Gianni Minà con Luis Sepúlveda
“Ho raccontato molto - aveva dichiarato - ma ho anche lottato molto per sostenere il valore, ogni giorno più fragile, della libertà di espressione e del diritto di essere informati”.
Lui aveva a cuore la verità, affermando che l’unica cosa che deve guidare un giornalista è la curiosità e, appunto, il dovere di informare i lettori.
Un giornalismo, il suo, d'altri tempi e controcorrente, capace di mettere al centro l'uomo prima ancora che la personalità rappresentata da chi si trovava davanti.
Nelle ultime pagine del libro uno spazio è dedicato all'incontro con il sostituto procuratore nazionale antimafia Nino Di Matteo. “Fame di storia” si conclude proprio con una fotografia che lo immortala mentre intervista il magistrato a Roma. L’ex consigliere togato del Csm è l’unico pm presente nel volume, le cui foto, sia per selezione, che per posizionamento cronologico, sono state scelte da Minà in persona. “Io e Nino Di Matteo ci vogliamo molto bene”, afferma nel libro. “E’ stato affetto e stima a prima vista, come quando ti riconosci al primo sguardo”. “Con Loredana avevamo deciso di chiamarlo, mentre stavamo registrando le interviste per il documentario su di me, per aiutarci a descrivere l’Italia dopo l’uccisione dei due magistrati Giovanni Falcone e Paolo Borsellino”.
Gianni Mina con Nino Di Matteo
Una stima sincera, tanto che nel 2015 era presente a Roma per la presentazione del libro “Collusi” (scritto dal pm Di Matteo e dal giornalista Salvo Palazzolo), per uno di quei magistrati che, come lui, continuavano a lavorare sodo nonostante le delegittimazioni e le intimidazioni.
Tornando a quell'intervista che ci aveva rilasciato Minà parlava di Stato-mafia in tempi non sospetti.
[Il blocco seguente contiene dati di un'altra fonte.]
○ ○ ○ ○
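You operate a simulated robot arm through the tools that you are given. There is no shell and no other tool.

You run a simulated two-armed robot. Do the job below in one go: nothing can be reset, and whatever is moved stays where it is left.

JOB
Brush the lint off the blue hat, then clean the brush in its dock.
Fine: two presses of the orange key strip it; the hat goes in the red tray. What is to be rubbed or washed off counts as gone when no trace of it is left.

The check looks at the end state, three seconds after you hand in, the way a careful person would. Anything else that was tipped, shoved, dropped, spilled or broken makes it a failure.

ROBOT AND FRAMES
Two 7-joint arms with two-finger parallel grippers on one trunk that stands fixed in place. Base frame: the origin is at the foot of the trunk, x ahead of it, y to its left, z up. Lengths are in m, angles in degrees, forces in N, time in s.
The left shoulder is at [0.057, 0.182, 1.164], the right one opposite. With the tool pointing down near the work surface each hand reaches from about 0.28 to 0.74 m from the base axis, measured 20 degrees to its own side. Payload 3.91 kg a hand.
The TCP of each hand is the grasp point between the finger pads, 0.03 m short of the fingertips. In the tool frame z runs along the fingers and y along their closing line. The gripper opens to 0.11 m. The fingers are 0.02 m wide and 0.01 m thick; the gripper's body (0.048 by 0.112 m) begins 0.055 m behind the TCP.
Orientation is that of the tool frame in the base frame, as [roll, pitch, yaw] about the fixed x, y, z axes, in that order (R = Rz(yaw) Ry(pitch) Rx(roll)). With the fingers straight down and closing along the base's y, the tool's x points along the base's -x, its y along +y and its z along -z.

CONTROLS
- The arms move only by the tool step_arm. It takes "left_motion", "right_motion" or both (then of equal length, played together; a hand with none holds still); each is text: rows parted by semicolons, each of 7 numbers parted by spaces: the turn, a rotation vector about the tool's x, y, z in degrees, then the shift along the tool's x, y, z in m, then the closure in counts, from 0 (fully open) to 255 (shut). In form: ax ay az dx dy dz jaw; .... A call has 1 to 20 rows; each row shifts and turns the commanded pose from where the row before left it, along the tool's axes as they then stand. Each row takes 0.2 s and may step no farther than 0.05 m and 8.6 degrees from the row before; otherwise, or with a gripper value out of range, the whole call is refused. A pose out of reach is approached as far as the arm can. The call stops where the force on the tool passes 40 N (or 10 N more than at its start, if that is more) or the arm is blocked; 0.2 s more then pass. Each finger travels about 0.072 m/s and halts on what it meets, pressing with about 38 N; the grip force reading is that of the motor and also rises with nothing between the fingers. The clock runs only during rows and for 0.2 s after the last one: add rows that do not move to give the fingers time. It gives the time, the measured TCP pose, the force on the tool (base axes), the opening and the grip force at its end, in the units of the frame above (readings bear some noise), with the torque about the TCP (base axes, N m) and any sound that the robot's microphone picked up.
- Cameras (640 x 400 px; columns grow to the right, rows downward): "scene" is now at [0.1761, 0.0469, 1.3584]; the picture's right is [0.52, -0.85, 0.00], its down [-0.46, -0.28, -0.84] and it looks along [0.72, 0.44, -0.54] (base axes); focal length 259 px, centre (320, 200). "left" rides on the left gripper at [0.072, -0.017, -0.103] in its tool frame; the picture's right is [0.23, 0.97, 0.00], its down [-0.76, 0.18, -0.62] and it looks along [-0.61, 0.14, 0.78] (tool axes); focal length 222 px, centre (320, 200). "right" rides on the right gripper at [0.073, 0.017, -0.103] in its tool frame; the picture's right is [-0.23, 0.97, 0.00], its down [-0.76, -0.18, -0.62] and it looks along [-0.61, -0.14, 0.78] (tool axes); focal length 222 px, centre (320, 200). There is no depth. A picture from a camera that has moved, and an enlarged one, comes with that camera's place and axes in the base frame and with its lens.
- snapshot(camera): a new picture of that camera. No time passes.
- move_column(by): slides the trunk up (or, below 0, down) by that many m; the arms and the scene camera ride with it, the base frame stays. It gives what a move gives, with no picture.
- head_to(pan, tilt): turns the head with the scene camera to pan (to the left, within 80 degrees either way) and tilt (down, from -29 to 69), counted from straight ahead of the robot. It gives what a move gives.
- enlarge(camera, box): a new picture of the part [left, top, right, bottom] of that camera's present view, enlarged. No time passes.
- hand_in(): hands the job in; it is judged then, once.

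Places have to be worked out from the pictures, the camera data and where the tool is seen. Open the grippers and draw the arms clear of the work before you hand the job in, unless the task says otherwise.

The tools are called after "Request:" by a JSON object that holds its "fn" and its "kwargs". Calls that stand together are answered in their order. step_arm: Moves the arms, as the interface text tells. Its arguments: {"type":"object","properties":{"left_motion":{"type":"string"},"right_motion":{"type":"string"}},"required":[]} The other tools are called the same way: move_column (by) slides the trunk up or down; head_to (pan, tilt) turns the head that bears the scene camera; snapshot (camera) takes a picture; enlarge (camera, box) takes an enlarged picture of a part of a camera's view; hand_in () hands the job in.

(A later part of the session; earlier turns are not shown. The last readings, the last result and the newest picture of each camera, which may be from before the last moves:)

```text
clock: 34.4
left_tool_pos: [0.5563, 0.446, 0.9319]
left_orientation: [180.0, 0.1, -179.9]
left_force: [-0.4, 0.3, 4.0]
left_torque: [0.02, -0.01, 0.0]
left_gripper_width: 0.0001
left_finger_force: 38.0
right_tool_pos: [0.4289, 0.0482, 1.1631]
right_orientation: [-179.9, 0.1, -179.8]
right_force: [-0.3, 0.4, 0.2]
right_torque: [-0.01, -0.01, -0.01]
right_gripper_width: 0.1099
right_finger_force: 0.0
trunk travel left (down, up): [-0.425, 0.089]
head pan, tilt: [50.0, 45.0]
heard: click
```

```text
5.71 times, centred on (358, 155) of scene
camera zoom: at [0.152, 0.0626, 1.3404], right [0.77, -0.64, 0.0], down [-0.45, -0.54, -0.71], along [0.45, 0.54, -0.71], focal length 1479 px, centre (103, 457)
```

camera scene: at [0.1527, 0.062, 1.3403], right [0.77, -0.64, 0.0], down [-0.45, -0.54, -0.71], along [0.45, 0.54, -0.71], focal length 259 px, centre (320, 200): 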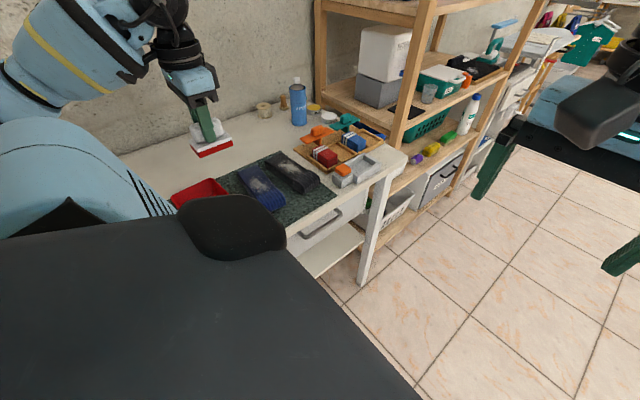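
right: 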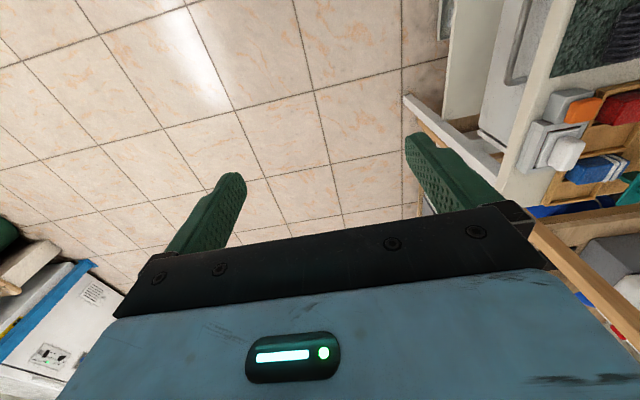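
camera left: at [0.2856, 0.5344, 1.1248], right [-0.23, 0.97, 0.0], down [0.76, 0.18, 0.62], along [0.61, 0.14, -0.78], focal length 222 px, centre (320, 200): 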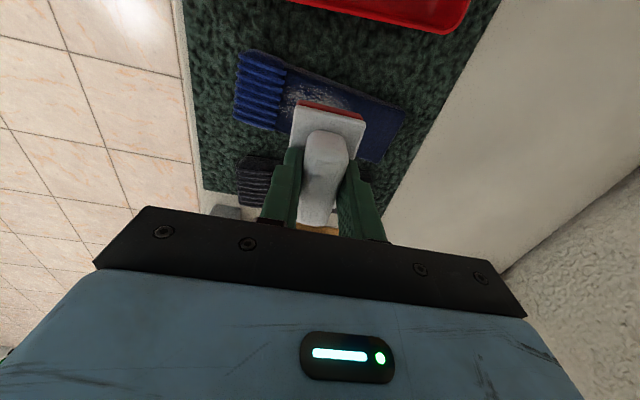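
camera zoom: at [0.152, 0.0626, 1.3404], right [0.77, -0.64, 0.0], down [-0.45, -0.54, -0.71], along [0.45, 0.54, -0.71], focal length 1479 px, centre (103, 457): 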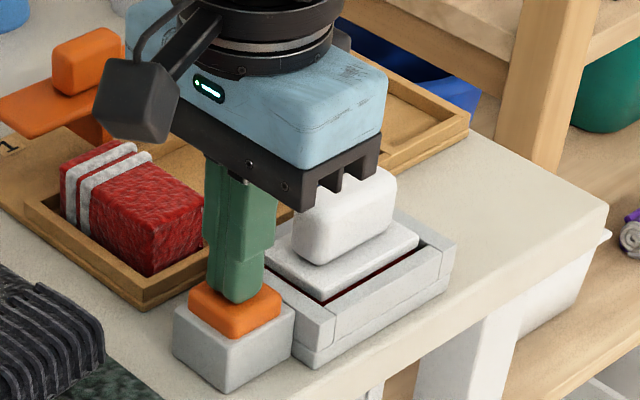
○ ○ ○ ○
A domanda secca se secondo lui ci fossero rapporti tra la mafia e rappresentanti del governo di allora, Minà rispose diretto: “E’ inutile nascondersi dietro un dito. Quando 61 collegi su 61, in Sicilia, vanno al Polo è plateale che non può che trattarsi di una decisione partorita da una imposizione della mafia”. E aggiunse: “In Forza Italia c'è tanta gente che è stata ed è in odore di mafia, ci sono avvocati che hanno difeso mafiosi in un modo anche abbastanza inquietante, non con una ricerca di verità ma con il capzioso tentativo di salvarli da una condanna”. Ancora non c’erano state le condanne per Dell’Utri, Cosentino, Matacena, D’Alì e tanti altri. Eppure Minà già aveva capito il gioco grande, da giornalista brillante e coraggioso qual era.